Shedding the high thread count cotton linen and 5 course meals (luxuries of the semi-permanent and permanent lodges and camps I usually use) and braving the elements, an adventurous group of guests and I set off on safari. After having successfully climbed Mt. Kilimanjaro, including the 10 year old and 12 year old in the group (thanks to the professional climbing outfit I use, Summits-Africa), they were excited for their next experience. My ten days with them can be divided into 3 chapters: Wilderness, the Rift Valley, and of course, Serengeti.
Gourmet bacon, scrambled eggs and cowboy coffee cooked over an open fire.
We left Arusha in one of my new open Land Rovers which immediately added an air of excitement, followed by my trusty Land Cruiser. A private lightweight camp had been set up for us in a special campsite just on the edge of where most people get to in one of my favorite national parks in Tanzania: Tarangire. When the focus is on a wilderness experience, you sacrifice the wildlife abundance that you get in the core tourist areas, but with the right guide, you get to immerse yourself in nature.
The encounters you have with wildlife become much more meaningful and so much more than just about the wildlife.
Three bull buffaloes visit a water hole while we quietly watch downwind of them.
We didn’t really sacrifice comfort.

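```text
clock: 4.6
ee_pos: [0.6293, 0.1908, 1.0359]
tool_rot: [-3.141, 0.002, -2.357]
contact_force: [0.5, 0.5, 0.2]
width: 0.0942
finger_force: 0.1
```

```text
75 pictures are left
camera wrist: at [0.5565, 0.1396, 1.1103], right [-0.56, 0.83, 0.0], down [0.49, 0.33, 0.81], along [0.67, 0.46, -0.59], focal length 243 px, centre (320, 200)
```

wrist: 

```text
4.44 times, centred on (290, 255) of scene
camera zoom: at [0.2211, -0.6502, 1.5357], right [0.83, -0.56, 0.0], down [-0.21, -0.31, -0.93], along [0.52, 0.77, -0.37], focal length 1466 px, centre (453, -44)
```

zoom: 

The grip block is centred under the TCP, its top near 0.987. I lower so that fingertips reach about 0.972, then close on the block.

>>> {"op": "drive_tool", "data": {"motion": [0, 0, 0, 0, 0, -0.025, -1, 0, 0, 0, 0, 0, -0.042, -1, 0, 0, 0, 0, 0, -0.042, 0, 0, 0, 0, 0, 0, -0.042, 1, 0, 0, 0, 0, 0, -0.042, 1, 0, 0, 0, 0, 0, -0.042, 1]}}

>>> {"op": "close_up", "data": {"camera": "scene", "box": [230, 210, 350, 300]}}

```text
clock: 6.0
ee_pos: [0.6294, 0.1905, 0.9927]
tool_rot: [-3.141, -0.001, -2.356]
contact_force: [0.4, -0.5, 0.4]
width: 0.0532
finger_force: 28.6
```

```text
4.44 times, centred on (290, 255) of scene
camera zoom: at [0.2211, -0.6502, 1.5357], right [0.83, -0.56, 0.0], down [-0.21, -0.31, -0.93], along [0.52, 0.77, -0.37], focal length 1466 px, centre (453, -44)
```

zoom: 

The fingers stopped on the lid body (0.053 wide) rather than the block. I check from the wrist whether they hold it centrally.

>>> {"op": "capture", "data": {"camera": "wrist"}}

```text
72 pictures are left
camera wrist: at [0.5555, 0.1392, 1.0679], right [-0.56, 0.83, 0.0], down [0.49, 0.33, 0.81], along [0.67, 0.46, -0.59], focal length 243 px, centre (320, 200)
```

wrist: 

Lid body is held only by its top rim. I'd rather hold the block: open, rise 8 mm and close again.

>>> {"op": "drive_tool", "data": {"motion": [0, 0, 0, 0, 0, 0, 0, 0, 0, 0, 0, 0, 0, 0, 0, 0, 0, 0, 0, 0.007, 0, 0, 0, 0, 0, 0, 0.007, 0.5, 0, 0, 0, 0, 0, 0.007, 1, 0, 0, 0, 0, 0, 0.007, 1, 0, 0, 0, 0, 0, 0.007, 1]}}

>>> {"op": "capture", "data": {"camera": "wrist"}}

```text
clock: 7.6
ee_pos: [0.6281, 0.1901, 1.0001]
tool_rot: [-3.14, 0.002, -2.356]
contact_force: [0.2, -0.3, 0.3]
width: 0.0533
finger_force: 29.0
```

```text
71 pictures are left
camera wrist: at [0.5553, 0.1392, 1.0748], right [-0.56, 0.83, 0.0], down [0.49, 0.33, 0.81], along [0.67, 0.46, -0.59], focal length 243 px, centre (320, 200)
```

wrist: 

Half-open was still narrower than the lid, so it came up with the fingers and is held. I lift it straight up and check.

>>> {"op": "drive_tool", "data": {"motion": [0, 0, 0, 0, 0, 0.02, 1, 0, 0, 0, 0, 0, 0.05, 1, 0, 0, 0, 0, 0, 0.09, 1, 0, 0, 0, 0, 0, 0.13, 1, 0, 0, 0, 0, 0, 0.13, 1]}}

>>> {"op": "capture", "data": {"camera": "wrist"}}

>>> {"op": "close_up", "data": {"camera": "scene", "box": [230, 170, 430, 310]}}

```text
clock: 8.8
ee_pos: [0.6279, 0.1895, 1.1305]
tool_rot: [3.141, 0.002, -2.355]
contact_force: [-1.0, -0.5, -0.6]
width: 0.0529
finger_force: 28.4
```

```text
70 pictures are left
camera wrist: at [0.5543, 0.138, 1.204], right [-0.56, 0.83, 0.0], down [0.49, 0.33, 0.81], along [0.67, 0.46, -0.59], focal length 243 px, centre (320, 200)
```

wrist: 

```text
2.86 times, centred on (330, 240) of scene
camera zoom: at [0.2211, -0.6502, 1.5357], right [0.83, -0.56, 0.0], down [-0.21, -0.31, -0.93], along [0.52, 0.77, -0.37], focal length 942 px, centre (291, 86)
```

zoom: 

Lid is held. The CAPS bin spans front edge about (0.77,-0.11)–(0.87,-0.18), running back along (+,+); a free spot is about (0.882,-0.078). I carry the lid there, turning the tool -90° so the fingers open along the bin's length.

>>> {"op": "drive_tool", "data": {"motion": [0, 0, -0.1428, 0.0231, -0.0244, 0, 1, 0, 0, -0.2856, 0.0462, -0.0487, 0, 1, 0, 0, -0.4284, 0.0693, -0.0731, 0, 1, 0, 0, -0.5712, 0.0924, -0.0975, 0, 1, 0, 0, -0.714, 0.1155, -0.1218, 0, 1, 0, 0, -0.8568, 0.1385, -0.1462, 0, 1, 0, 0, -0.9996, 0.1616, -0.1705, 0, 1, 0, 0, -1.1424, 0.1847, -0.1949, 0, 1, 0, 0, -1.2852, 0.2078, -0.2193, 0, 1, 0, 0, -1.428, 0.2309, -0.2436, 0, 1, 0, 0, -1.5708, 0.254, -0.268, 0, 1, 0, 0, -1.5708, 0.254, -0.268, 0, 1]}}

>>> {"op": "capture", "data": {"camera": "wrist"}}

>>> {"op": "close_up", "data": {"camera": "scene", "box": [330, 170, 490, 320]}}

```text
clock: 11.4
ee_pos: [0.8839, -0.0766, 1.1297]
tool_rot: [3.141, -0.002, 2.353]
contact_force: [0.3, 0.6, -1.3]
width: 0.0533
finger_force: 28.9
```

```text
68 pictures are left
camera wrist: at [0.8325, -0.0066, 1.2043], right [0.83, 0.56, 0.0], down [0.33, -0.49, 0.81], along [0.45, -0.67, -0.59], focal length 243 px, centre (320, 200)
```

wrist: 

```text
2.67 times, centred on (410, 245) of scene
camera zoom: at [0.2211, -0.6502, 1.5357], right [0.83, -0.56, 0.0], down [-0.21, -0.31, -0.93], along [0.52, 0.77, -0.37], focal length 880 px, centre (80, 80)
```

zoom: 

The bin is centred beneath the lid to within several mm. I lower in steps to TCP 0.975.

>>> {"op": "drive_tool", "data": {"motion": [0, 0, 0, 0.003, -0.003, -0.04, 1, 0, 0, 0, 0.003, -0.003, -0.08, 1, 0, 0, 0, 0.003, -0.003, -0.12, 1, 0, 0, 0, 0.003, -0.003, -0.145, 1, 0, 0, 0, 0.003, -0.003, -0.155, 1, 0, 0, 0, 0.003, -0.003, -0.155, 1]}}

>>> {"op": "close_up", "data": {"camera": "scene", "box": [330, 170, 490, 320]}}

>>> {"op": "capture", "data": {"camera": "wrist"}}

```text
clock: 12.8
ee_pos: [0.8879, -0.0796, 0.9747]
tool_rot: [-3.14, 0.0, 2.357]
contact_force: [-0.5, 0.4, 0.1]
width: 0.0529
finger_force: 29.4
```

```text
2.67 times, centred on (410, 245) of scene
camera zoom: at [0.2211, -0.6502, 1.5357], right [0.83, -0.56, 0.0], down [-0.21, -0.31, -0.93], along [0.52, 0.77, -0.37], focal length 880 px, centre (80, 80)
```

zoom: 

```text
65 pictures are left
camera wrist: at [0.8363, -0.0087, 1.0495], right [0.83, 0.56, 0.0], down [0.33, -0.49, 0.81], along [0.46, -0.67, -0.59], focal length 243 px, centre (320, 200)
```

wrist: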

None of us were cold, and we had warm duvets to keep us warm at night. There was always cold beer, gin & tonics at the end of the day, and the scotch was good around the fire after dinner. We even had hot showers. The coffee in the morning was proper and hot. But, yes, there were moments when the sun was beating down, and when we got dust in our eyes. We woke up a couple of mornings having not slept all that well, but it was because of the excitement of hearing a leopard on patrol, and the hyenas whooping.
Having enjoyed our wilderness experience, we ventured on, taking advantage of the lightweight camp to see another part of the Tarangire ecosystem that most guests to Tanzania don’t get to see. During the wet season, just like in the Serengeti ecosystem, the volcanic grasslands of the Rift Valley draw 10,000 wildebeest (10% of what there once were) to feed on nutrient rich grasses and calve. But during the rest of the year, the valley is dry and harsh. The fertile soil turns to talcum powder dust that feeds tornado-like dust devils, and the volcanic rocks and lava flows violently shake any vehicle that drives those roads. Yet, despite the harshness, Maasai pastoralists eke out a living, herding cattle across the grasslands, and large herds of zebra with their hardy digestive systems feed on the dry grasses that remain. And then, as you come around the corner, Oldonyo Lengai seems to rise out from the plain in front of you.
Under the light of the moon, we attempted began our summit bid. The views from the top are beautiful, but the climb is brutal. Volcanic ash fills your boots, and you slip constantly. There are no switch-backs, just a 5 hr, 6000ft ascent. Since its eruption in 2008, you can no longer walk out into the crater filled with lava and ash. Instead, the mountain is higher than it used to be and the crater a deep, deep hole.
That afternoon, after napping and eating, we drove to the edge of Lake Natron in search of Lesser Flamingos. Lake Natron lies at a low point in the rift. It has no outlets, and with high surface temperatures and wind, the water in it evaporates leaving behind salt deposits that make it as alkaline as ammonia.
These conditions are perfect for Cyanobacteria to flourish. Lesser flamingos are Cyanobacteria specialists and use Lake Natron as a nesting ground.
A few thousand Lesser flamingos through the eyepiece of my binoculars.
A lovely herd of giraffe... yes, those black dots in the background are wildebeest.
Having completed another chapter of our adventure, we climbed back into the vehicle and headed up the few million year-old rift and up and over the 580 million year-old Gol Mountains to northern Serengeti. Unusually dry for August, I was a little worried that the wildebeest migration might have already disappeared across the river into Kenya’s Mara. Again we chose to spend most of the time avoiding the other vehicles and bumbled around finding our own lions, except for one drive that took us towards the confluence of the Bologonja and Mara rivers to see the thousands of wildebeest. The rest of the time we took the opportunity to be quiet and capture the ambient sounds of the bush on film, sipping champagne in celebration of a wonderful experience and 69th birthday, and watching a threatening thunderstorm bear down.
Finding predators is always very satisfying although most of the time they are sleeping.
Post note: The group continued to Mt. Kenya where they successfully climbed to Point Lenana, the highest point on the mountain that doesn’t require technical climbing. Well done!